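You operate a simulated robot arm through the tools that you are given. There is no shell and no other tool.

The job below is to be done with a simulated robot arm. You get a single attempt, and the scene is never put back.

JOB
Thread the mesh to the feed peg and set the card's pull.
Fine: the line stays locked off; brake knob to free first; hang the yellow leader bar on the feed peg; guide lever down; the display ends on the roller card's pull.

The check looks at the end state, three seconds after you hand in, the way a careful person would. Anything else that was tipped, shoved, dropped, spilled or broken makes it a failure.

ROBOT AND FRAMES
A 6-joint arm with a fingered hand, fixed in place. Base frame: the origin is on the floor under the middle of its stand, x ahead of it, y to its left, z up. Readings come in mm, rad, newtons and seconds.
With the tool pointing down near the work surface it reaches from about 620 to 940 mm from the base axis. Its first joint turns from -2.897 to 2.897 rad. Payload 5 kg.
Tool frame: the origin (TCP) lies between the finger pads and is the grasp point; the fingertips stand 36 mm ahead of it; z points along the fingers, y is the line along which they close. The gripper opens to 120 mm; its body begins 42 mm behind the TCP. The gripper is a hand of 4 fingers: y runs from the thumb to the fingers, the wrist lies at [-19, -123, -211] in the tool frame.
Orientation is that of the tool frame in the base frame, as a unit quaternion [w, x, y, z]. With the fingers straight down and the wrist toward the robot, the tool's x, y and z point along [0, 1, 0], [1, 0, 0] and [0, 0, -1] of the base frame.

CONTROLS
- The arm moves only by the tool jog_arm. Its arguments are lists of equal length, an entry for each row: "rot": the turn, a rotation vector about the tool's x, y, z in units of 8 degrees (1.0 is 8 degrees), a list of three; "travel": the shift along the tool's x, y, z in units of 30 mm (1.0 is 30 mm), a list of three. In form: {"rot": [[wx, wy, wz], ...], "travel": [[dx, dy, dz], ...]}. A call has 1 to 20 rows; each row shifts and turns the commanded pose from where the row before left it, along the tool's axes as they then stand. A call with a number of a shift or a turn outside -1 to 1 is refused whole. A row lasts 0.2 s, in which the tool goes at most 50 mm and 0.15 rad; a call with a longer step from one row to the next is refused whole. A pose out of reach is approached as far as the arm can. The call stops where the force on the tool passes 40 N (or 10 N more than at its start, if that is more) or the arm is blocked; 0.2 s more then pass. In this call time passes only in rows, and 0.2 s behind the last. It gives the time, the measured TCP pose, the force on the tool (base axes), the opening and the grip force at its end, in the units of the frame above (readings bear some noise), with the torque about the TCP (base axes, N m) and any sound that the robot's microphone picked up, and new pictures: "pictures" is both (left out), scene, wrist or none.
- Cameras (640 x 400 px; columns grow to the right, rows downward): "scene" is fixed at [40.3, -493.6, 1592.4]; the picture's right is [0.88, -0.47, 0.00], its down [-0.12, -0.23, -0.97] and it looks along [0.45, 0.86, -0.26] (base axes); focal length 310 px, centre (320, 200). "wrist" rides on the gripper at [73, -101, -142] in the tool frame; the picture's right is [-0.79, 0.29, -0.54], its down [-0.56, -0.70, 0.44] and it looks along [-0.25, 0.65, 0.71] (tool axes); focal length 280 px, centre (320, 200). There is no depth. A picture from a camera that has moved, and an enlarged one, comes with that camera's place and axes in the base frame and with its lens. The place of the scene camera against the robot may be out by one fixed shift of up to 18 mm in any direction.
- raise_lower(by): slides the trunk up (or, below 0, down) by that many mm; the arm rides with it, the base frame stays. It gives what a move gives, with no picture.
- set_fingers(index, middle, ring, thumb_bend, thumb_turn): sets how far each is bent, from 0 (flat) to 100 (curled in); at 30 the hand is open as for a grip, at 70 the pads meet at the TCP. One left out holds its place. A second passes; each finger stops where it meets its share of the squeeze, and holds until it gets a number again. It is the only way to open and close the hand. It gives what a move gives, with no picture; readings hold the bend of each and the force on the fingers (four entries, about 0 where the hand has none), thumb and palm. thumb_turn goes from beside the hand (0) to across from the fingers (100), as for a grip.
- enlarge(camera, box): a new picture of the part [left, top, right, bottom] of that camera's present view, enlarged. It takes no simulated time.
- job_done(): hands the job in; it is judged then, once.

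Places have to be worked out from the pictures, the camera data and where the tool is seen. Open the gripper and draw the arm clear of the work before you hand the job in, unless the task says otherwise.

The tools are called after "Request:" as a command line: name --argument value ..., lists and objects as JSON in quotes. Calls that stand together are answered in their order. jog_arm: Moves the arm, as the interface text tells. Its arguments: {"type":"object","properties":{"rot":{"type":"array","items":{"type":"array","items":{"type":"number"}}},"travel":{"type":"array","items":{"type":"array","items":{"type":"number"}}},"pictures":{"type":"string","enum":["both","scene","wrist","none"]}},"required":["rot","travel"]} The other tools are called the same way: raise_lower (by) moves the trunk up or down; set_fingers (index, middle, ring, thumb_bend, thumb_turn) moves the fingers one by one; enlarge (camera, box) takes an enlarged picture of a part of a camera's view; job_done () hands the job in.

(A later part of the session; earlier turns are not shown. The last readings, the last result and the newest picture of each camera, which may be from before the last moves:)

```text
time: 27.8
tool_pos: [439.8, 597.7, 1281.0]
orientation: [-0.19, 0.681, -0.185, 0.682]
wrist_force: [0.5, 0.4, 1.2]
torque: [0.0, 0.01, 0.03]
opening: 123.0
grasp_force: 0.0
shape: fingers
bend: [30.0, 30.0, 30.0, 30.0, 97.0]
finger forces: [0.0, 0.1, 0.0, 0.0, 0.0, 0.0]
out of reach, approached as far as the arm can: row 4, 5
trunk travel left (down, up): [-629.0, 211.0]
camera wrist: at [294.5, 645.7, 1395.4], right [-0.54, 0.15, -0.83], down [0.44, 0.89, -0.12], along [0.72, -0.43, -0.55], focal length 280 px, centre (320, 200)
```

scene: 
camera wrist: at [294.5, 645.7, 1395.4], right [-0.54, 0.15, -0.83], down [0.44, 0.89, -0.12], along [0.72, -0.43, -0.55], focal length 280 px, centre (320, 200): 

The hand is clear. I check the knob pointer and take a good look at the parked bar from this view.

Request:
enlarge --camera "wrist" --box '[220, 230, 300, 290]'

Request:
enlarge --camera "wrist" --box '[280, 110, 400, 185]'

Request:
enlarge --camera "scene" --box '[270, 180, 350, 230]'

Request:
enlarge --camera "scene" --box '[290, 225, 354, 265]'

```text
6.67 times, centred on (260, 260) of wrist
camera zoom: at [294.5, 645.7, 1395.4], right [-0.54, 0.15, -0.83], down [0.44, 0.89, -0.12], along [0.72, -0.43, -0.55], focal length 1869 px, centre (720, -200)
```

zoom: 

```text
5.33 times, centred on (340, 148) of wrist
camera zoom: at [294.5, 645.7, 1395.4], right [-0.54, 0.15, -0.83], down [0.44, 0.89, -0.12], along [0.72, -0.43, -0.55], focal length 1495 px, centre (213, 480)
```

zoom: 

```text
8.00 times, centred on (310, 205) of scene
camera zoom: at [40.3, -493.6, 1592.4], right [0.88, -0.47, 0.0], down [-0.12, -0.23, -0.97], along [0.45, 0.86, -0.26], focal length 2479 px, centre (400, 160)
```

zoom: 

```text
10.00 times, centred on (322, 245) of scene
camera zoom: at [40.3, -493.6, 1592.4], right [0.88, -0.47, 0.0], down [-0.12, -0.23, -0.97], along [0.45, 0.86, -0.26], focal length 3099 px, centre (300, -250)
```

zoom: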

+ + + + +

PROBLEM DESCRIPTION => Where a line above contains the string "pull", copy that line.

THE SOLUTION =>
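Thread the mesh to the feed peg and set the card's pull.
Fine: the line stays locked off; brake knob to free first; hang the yellow leader bar on the feed peg; guide lever down; the display ends on the roller card's pull.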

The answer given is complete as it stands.